Yay! A civics lesson from one of the small minority of Americans that both understands and cares about the American election process. Yes, that's me. I do apologize if I insert a little of my own opinion in here, but it's too strong to repress. I know you guys don't live in America, but when the leader of the free world changes (especially a leader as universally disliked a George Bush), you oughta know, but you probably aren't even getting a smidgen of the coverage we're getting here. There was a lot more coverage here in America about Tony Blair than you'd expect.

America has two main parties, the Democrats and the Republicans. Each party runs it's own election to pick it's Presidential candidate. This part of the election started in early 2007, and is still going on. Each state runs an election for each party where the voters pick who they want to represent their party. The candidates spend their time first campaigning in the early states, then expand their campaign nationwide once more states start to vote. The first states voted in January, but the reason Super Tuesday is so huge is because 22 states, almost half the country, have their elections on that day. These party-specific elections continue until one candidate per party has won enough support to have a majority, and that candidate is formally crowned at the end of this part of the election, at each party's convention. Once that finishes, those two run against each other in a general election for President, where all the states vote on the same day.

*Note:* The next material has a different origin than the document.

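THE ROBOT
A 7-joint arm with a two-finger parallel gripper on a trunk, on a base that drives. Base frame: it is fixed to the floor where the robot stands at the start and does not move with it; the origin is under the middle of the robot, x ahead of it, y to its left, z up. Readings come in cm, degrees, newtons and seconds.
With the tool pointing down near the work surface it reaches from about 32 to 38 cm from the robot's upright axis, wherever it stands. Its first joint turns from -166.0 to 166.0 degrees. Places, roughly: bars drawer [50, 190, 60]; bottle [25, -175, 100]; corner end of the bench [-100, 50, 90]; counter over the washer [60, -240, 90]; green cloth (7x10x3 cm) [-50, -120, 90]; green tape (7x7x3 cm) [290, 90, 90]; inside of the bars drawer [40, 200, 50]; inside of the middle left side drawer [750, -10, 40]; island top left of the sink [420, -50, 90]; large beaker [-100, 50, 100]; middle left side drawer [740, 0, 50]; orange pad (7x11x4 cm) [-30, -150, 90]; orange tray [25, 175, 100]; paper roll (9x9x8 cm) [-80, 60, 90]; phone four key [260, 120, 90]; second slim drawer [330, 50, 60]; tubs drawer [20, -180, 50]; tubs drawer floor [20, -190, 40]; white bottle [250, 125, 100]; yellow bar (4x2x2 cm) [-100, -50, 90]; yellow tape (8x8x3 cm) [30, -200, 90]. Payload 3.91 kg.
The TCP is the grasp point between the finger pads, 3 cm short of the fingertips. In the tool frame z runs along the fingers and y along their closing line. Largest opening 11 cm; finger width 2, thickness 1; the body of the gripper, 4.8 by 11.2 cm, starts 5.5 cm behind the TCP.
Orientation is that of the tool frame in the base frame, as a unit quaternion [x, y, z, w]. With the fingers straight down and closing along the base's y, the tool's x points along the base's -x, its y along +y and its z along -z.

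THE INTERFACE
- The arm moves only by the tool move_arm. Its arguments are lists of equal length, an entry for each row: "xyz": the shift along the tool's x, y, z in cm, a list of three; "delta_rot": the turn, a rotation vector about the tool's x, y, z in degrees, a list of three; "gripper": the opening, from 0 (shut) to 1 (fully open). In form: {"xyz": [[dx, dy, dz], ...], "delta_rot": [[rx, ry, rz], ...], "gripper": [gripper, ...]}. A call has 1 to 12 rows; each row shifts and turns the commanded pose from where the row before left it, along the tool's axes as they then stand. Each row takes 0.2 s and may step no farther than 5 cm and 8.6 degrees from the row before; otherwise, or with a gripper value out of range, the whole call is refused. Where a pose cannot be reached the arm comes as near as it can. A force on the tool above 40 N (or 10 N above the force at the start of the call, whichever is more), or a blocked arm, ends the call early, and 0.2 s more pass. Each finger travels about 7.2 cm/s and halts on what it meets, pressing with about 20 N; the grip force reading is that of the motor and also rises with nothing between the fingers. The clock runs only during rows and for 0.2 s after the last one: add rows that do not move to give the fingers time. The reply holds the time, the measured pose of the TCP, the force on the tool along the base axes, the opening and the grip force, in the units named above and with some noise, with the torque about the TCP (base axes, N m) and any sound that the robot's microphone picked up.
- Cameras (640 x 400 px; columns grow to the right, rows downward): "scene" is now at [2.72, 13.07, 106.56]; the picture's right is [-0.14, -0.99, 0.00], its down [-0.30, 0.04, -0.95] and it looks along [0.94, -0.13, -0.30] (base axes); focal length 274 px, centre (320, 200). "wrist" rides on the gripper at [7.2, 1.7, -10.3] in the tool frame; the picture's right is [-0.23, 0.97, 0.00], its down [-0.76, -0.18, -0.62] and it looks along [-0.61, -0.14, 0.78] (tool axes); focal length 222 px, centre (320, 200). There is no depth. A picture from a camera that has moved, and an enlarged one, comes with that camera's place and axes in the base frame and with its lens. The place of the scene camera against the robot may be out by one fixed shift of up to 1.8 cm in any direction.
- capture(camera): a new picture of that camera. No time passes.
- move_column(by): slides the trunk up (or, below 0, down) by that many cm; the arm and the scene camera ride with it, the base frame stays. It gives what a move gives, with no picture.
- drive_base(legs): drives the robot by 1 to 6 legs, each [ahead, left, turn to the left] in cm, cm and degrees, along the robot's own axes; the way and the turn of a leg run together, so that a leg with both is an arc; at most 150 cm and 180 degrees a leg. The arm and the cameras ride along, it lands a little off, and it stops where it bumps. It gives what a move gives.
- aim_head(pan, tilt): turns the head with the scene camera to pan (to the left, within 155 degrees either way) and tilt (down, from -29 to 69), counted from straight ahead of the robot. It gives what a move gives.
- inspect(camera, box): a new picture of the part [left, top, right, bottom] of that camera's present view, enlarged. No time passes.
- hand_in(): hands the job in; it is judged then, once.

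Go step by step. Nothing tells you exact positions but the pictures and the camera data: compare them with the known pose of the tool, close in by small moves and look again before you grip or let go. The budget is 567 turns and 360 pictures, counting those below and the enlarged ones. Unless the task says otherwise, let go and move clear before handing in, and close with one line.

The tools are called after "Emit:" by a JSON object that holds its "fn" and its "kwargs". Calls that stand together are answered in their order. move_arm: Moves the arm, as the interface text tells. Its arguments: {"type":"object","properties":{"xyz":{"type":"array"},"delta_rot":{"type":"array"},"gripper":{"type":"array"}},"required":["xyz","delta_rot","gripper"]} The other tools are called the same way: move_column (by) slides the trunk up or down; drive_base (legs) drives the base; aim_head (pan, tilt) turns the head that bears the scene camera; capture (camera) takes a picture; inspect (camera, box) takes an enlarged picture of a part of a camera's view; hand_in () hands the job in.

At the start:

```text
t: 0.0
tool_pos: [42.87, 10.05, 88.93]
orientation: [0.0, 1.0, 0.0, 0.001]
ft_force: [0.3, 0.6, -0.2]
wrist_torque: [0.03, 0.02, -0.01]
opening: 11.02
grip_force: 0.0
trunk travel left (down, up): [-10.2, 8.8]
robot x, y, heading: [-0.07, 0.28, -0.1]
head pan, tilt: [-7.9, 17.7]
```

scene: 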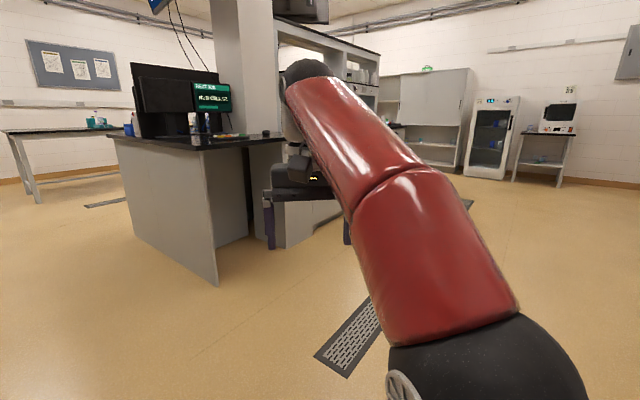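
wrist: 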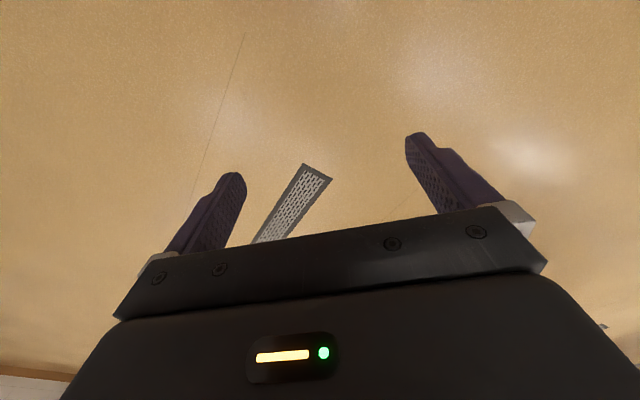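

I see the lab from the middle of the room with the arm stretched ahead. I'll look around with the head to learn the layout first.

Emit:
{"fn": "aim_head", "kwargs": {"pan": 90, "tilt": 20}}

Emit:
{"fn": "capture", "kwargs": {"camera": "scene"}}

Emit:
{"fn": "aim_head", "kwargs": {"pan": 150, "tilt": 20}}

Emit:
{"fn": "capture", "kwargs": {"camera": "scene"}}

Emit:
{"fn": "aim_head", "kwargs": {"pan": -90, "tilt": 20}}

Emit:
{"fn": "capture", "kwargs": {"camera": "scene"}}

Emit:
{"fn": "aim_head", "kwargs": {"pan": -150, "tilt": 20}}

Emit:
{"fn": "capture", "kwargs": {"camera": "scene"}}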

This particular presidential campaign has been very exciting for those in America that follow it. One party, the Democrats (liberal) are down to two major candidates, both of which would be historic. Those are Barack Obama (a black man) and Hillary Clinton (remember that guy named Bill Clinton?). Even after the Super Tuesday elections, with over half of the country having voted, neither Dem candidate has a clear lead over the other. They share many of the same positions. I've personally picked Barack Obama for very simple reasons. I've always been a Democrat, and Hillary Clinton is universally hated by the Republicans, and would be even more divisive than George Bush was. That's not what this country needs right now. And, Barack Obama is an incredible orator, the likes of which I've never seen. Ideally that kind of charisma will bring a sense of unity back to this country, which it hasn't had since JFK. This is the speech he made after Super Tuesday, where he broke even with Hillary Clinton. http://link.brightcove.com/services/lin ... 1407950326

On the other side, the Republicans (Conservatives) are also down to two candidates. One of them is John McCain, a Vietnam war vet, but a guy that has a history of actually trying to work with the Democrats to get things done. Because of this, he's being labeled as a liberal Republican, not a true conservative, etc. I honestly wouldn't mind if McCain gets elected, especially if he makes crotchety religious conservative types nervous. The other guy is Mike Huckabee, a baptist minister who is far behind but trying to make a comeback, riding the support of all the conservatives that are freaking out about John McCain. But, Mike is far behind, and McCain will almost definitely get the Republican nomination.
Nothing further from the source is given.